“Be content with your lot; one cannot be first in everything.” Aesop
SEL Connection: Students love to be first– the winner of the race or the one with the most friends. And then there’s academics. This “be first” message permeates students’ experiences in school when they learn very quickly that making the honor roll, getting the “A” or being accepted into National Honors Society are all goals worth striving for. Winning makes students feel valued. Society, too, markets the message that being first should be the guiding purpose of most of life’s activities and so the emotional well-being of students is wrapped up intimately inside the expectation that we should excel at all costs.
(1) Claim: Famous Greek storyteller Aesop implores us to fight against this desire to be first. Contentment with what you have, he claims, is a better pathway towards good living. We can’t be first in everything, and so we must accept the fact that other people are superior to us sometimes. Contentment is a sign of mental and emotional health.

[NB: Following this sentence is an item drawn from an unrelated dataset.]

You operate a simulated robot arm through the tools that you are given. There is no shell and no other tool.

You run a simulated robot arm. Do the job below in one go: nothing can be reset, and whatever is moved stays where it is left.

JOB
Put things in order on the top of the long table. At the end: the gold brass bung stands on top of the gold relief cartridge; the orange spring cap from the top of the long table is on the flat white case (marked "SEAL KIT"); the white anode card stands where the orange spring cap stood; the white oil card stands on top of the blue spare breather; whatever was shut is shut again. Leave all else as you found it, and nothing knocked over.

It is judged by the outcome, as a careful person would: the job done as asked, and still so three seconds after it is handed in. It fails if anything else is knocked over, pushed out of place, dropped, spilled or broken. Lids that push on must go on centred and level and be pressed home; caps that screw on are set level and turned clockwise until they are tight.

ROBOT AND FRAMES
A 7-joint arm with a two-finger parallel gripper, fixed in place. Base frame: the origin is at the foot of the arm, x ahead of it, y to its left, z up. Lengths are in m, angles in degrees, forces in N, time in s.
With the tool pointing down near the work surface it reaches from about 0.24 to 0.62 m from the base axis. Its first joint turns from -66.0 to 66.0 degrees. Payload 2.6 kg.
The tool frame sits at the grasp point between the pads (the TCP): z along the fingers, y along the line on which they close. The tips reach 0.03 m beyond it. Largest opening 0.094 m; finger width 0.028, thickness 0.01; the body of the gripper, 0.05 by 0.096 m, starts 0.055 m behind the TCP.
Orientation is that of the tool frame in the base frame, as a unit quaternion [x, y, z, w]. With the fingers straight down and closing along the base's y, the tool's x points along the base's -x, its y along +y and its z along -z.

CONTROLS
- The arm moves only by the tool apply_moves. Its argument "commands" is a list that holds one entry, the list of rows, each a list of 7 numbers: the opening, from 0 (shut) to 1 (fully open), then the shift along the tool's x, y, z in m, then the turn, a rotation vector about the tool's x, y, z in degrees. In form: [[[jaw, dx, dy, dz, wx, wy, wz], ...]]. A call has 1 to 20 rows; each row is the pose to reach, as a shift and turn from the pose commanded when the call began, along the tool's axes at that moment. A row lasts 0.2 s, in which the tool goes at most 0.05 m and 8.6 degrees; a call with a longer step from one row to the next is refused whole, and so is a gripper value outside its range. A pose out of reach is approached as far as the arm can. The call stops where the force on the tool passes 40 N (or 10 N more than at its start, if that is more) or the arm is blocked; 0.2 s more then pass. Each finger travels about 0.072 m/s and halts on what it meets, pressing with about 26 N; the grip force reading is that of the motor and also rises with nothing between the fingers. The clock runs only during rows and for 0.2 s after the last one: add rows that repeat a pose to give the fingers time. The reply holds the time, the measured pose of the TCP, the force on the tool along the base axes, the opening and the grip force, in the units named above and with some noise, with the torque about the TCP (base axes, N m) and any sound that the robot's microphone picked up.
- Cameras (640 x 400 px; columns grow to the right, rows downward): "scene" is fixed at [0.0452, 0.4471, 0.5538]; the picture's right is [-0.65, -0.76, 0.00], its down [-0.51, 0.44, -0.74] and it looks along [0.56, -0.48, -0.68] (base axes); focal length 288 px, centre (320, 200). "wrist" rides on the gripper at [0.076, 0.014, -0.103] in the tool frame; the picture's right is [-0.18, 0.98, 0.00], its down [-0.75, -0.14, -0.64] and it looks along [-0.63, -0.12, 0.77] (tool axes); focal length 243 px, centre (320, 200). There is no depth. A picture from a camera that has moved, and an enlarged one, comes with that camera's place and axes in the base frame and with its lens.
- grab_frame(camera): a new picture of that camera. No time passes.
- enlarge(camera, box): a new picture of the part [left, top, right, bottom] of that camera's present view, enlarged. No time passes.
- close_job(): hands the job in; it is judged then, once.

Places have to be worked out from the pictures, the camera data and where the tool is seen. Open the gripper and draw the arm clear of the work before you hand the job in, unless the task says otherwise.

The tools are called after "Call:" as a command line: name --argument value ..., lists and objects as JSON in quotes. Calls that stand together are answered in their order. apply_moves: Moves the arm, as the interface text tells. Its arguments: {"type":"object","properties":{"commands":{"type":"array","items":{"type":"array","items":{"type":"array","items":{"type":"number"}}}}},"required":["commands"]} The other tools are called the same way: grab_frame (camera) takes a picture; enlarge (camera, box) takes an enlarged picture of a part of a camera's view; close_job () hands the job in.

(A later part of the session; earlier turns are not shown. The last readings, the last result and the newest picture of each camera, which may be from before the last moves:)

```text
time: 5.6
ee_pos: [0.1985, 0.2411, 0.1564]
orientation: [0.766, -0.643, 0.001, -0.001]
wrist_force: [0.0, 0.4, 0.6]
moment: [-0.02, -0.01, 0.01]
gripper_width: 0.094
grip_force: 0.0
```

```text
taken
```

(2) Counterclaim: But just because people can’t be first in everything, doesn’t mean they shouldn’t always be trying. Why be content? Shouldn’t we always be striving towards getting better at what we do? It seems like Aesop is telling us to settle for mediocrity. That’s unacceptable. The only way to achieve anything is life is to refuse to accept settling for second-best. The moment that we accept inferior results is the moment we begin our decline.
(3) Essential Question: Is contentment or winning at all costs a more reliable path towards happiness and fulfillment?